Exercise directions: Your task is to print all of the material verbatim. Format them as a two-column Markdown table, Nr for the number and Value for the line, without blank lines.

**** Supplied material ****

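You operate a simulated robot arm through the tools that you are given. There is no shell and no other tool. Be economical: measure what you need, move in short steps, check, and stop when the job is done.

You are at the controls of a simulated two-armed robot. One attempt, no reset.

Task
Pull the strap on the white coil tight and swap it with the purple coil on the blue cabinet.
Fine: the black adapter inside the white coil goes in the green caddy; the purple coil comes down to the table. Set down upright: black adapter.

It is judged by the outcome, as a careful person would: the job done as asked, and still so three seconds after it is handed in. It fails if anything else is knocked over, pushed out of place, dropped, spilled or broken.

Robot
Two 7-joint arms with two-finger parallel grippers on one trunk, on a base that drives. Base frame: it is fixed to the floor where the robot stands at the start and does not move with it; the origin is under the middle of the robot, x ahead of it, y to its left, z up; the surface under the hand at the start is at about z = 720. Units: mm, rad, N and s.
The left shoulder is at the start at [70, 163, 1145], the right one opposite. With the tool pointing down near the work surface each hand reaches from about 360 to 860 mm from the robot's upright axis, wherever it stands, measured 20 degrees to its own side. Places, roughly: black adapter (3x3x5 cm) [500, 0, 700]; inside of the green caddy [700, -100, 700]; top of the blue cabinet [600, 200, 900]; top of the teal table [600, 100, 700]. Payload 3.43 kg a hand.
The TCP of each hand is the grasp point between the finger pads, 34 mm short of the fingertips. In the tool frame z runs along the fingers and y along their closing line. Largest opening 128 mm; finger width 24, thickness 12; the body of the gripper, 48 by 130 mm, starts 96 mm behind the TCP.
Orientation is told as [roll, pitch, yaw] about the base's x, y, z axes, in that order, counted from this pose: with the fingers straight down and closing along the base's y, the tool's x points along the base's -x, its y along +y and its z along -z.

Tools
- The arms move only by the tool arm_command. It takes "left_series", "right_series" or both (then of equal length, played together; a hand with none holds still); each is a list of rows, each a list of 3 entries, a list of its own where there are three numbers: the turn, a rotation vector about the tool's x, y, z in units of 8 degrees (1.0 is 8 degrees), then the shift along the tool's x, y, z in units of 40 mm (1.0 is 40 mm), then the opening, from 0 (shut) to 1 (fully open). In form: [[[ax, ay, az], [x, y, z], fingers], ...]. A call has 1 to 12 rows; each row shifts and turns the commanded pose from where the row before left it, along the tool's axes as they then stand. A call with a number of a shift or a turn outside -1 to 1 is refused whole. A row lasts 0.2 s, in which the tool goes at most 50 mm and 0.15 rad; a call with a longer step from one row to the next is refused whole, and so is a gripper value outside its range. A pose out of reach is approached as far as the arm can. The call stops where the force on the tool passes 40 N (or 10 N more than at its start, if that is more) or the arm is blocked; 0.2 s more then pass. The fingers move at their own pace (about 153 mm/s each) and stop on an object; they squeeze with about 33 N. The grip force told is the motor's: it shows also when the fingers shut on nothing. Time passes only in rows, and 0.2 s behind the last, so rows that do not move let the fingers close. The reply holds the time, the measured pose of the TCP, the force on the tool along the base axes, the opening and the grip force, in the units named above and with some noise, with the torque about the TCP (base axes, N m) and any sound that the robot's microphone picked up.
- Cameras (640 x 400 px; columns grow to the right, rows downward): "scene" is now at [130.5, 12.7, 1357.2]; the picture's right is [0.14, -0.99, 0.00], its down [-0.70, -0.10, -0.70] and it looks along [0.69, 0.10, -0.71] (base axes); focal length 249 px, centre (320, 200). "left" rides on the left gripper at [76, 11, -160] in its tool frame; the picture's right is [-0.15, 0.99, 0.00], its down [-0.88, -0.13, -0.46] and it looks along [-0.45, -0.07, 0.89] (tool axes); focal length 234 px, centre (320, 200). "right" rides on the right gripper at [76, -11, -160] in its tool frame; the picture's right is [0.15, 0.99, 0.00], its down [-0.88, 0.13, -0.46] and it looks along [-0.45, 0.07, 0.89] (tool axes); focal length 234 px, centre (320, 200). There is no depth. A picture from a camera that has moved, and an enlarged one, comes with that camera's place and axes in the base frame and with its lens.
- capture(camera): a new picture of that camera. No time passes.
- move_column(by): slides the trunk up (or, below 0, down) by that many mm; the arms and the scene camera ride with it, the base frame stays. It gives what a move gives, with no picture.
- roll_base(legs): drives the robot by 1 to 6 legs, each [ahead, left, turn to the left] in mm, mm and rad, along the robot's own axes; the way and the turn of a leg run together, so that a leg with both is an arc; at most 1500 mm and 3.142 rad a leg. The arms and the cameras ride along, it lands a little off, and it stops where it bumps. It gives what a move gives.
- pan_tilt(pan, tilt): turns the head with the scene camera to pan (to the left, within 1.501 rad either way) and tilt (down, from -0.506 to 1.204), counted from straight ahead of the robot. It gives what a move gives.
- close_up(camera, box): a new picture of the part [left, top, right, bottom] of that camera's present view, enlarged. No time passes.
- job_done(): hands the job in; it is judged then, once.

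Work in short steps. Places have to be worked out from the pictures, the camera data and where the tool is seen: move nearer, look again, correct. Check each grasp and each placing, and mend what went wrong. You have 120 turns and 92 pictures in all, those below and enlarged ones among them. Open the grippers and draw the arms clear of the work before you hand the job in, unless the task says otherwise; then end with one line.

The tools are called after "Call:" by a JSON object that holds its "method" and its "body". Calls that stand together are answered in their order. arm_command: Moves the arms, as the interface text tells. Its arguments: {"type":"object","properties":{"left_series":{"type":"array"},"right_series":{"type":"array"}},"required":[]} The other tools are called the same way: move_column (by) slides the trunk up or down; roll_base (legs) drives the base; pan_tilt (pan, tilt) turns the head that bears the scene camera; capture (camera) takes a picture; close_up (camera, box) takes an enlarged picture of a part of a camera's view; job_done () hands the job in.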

****

Task output:
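| Nr | Value |
|---|---|
| 1 | You operate a simulated robot arm through the tools that you are given. There is no shell and no other tool. Be economical: measure what you need, move in short steps, check, and stop when the job is done. |
| 2 | You are at the controls of a simulated two-armed robot. One attempt, no reset. |
| 3 | Task |
| 4 | Pull the strap on the white coil tight and swap it with the purple coil on the blue cabinet. |
| 5 | Fine: the black adapter inside the white coil goes in the green caddy; the purple coil comes down to the table. Set down upright: black adapter. |
| 6 | It is judged by the outcome, as a careful person would: the job done as asked, and still so three seconds after it is handed in. It fails if anything else is knocked over, pushed out of place, dropped, spilled or broken. |
| 7 | Robot |
| 8 | Two 7-joint arms with two-finger parallel grippers on one trunk, on a base that drives. Base frame: it is fixed to the floor where the robot stands at the start and does not move with it; the origin is under the middle of the robot, x ahead of it, y to its left, z up; the surface under the hand at the start is at about z = 720. Units: mm, rad, N and s. |
| 9 | The left shoulder is at the start at [70, 163, 1145], the right one opposite. With the tool pointing down near the work surface each hand reaches from about 360 to 860 mm from the robot's upright axis, wherever it stands, measured 20 degrees to its own side. Places, roughly: black adapter (3x3x5 cm) [500, 0, 700]; inside of the green caddy [700, -100, 700]; top of the blue cabinet [600, 200, 900]; top of the teal table [600, 100, 700]. Payload 3.43 kg a hand. |
| 10 | The TCP of each hand is the grasp point between the finger pads, 34 mm short of the fingertips. In the tool frame z runs along the fingers and y along their closing line. Largest opening 128 mm; finger width 24, thickness 12; the body of the gripper, 48 by 130 mm, starts 96 mm behind the TCP. |
| 11 | Orientation is told as [roll, pitch, yaw] about the base's x, y, z axes, in that order, counted from this pose: with the fingers straight down and closing along the base's y, the tool's x points along the base's -x, its y along +y and its z along -z. |
| 12 | Tools |
| 13 | - The arms move only by the tool arm_command. It takes "left_series", "right_series" or both (then of equal length, played together; a hand with none holds still); each is a list of rows, each a list of 3 entries, a list of its own where there are three numbers: the turn, a rotation vector about the tool's x, y, z in units of 8 degrees (1.0 is 8 degrees), then the shift along the tool's x, y, z in units of 40 mm (1.0 is 40 mm), then the opening, from 0 (shut) to 1 (fully open). In form: [[[ax, ay, az], [x, y, z], fingers], ...]. A call has 1 to 12 rows; each row shifts and turns the commanded pose from where the row before left it, along the tool's axes as they then stand. A call with a number of a shift or a turn outside -1 to 1 is refused whole. A row lasts 0.2 s, in which the tool goes at most 50 mm and 0.15 rad; a call with a longer step from one row to the next is refused whole, and so is a gripper value outside its range. A pose out of reach is approached as far as the arm can. The call stops where the force on the tool passes 40 N (or 10 N more than at its start, if that is more) or the arm is blocked; 0.2 s more then pass. The fingers move at their own pace (about 153 mm/s each) and stop on an object; they squeeze with about 33 N. The grip force told is the motor's: it shows also when the fingers shut on nothing. Time passes only in rows, and 0.2 s behind the last, so rows that do not move let the fingers close. The reply holds the time, the measured pose of the TCP, the force on the tool along the base axes, the opening and the grip force, in the units named above and with some noise, with the torque about the TCP (base axes, N m) and any sound that the robot's microphone picked up. |
| 14 | - Cameras (640 x 400 px; columns grow to the right, rows downward): "scene" is now at [130.5, 12.7, 1357.2]; the picture's right is [0.14, -0.99, 0.00], its down [-0.70, -0.10, -0.70] and it looks along [0.69, 0.10, -0.71] (base axes); focal length 249 px, centre (320, 200). "left" rides on the left gripper at [76, 11, -160] in its tool frame; the picture's right is [-0.15, 0.99, 0.00], its down [-0.88, -0.13, -0.46] and it looks along [-0.45, -0.07, 0.89] (tool axes); focal length 234 px, centre (320, 200). "right" rides on the right gripper at [76, -11, -160] in its tool frame; the picture's right is [0.15, 0.99, 0.00], its down [-0.88, 0.13, -0.46] and it looks along [-0.45, 0.07, 0.89] (tool axes); focal length 234 px, centre (320, 200). There is no depth. A picture from a camera that has moved, and an enlarged one, comes with that camera's place and axes in the base frame and with its lens. |
| 15 | - capture(camera): a new picture of that camera. No time passes. |
| 16 | - move_column(by): slides the trunk up (or, below 0, down) by that many mm; the arms and the scene camera ride with it, the base frame stays. It gives what a move gives, with no picture. |
| 17 | - roll_base(legs): drives the robot by 1 to 6 legs, each [ahead, left, turn to the left] in mm, mm and rad, along the robot's own axes; the way and the turn of a leg run together, so that a leg with both is an arc; at most 1500 mm and 3.142 rad a leg. The arms and the cameras ride along, it lands a little off, and it stops where it bumps. It gives what a move gives. |
| 18 | - pan_tilt(pan, tilt): turns the head with the scene camera to pan (to the left, within 1.501 rad either way) and tilt (down, from -0.506 to 1.204), counted from straight ahead of the robot. It gives what a move gives. |
| 19 | - close_up(camera, box): a new picture of the part [left, top, right, bottom] of that camera's present view, enlarged. No time passes. |
| 20 | - job_done(): hands the job in; it is judged then, once. |
| 21 | Work in short steps. Places have to be worked out from the pictures, the camera data and where the tool is seen: move nearer, look again, correct. Check each grasp and each placing, and mend what went wrong. You have 120 turns and 92 pictures in all, those below and enlarged ones among them. Open the grippers and draw the arms clear of the work before you hand the job in, unless the task says otherwise; then end with one line. |
| 22 | The tools are called after "Call:" by a JSON object that holds its "method" and its "body". Calls that stand together are answered in their order. arm_command: Moves the arms, as the interface text tells. Its arguments: {"type":"object","properties":{"left_series":{"type":"array"},"right_series":{"type":"array"}},"required":[]} The other tools are called the same way: move_column (by) slides the trunk up or down; roll_base (legs) drives the base; pan_tilt (pan, tilt) turns the head that bears the scene camera; capture (camera) takes a picture; close_up (camera, box) takes an enlarged picture of a part of a camera's view; job_done () hands the job in. |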